SOURCE EXCERPT:

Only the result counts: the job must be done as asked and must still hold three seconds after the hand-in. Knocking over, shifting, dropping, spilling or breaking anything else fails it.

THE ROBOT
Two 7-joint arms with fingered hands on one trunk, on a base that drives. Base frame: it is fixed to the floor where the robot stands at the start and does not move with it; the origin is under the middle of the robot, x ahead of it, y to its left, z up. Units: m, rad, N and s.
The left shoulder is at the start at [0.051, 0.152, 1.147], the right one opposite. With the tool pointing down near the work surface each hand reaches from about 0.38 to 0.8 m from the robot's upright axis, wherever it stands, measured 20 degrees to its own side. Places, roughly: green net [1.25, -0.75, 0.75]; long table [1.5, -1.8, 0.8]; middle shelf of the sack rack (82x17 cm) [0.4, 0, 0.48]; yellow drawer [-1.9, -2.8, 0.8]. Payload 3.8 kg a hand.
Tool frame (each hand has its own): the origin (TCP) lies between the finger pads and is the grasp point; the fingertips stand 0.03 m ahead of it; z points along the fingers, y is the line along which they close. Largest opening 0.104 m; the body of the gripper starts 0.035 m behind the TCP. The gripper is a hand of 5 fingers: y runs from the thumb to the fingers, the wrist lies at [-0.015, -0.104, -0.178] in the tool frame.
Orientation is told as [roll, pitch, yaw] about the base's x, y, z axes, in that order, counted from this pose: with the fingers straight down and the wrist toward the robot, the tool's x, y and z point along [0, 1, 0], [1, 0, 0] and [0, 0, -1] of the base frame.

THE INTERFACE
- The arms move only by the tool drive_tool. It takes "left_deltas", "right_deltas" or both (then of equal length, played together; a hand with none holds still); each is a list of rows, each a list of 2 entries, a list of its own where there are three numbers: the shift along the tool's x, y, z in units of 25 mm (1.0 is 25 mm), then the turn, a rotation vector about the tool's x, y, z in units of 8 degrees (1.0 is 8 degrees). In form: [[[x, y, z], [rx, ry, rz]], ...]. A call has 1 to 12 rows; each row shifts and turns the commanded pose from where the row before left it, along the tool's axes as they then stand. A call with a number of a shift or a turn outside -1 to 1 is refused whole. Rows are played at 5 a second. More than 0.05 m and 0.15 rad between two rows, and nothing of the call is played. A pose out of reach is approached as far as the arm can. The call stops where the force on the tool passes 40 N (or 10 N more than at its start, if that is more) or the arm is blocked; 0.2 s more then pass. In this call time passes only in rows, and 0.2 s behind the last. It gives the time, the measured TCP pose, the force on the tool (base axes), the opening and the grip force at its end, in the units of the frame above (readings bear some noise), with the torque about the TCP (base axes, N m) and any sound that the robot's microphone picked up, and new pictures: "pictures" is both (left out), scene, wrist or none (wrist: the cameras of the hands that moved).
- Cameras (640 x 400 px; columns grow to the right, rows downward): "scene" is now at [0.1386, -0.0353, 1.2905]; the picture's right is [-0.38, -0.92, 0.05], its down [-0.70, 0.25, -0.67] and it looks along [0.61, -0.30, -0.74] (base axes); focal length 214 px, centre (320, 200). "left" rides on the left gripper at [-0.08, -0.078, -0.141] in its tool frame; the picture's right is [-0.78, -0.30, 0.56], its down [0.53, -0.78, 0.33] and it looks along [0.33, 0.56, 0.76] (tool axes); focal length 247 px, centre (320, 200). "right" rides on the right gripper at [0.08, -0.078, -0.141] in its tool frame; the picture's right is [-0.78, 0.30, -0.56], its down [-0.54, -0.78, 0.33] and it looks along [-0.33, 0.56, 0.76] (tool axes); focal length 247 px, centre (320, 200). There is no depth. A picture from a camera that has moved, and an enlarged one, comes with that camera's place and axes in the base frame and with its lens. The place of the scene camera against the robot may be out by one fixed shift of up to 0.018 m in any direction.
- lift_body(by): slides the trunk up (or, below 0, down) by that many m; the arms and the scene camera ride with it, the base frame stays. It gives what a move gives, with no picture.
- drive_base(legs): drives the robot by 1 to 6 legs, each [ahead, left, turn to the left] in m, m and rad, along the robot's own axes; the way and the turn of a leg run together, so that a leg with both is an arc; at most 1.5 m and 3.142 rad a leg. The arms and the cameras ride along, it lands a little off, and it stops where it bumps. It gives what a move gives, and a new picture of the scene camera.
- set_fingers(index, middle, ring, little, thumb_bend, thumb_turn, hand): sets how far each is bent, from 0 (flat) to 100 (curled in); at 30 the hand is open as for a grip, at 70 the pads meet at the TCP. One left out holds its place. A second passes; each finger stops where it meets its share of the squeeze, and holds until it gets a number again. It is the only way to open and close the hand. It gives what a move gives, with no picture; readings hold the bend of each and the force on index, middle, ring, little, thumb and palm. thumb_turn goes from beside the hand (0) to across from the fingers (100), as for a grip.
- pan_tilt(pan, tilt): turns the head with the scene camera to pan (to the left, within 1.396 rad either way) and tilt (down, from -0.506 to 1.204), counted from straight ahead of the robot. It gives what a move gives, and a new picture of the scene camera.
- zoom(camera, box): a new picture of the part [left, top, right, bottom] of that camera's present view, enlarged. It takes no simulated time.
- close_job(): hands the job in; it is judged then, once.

SHORT EXERCISE: Return exactly the opening lines of the listing above, ending with the line that has "Two 7-joint arms".

FINAL ANSWER:
Only the result counts: the job must be done as asked and must still hold three seconds after the hand-in. Knocking over, shifting, dropping, spilling or breaking anything else fails it.

THE ROBOT
Two 7-joint arms with fingered hands on one trunk, on a base that drives. Base frame: it is fixed to the floor where the robot stands at the start and does not move with it; the origin is under the middle of the robot, x ahead of it, y to its left, z up. Units: m, rad, N and s.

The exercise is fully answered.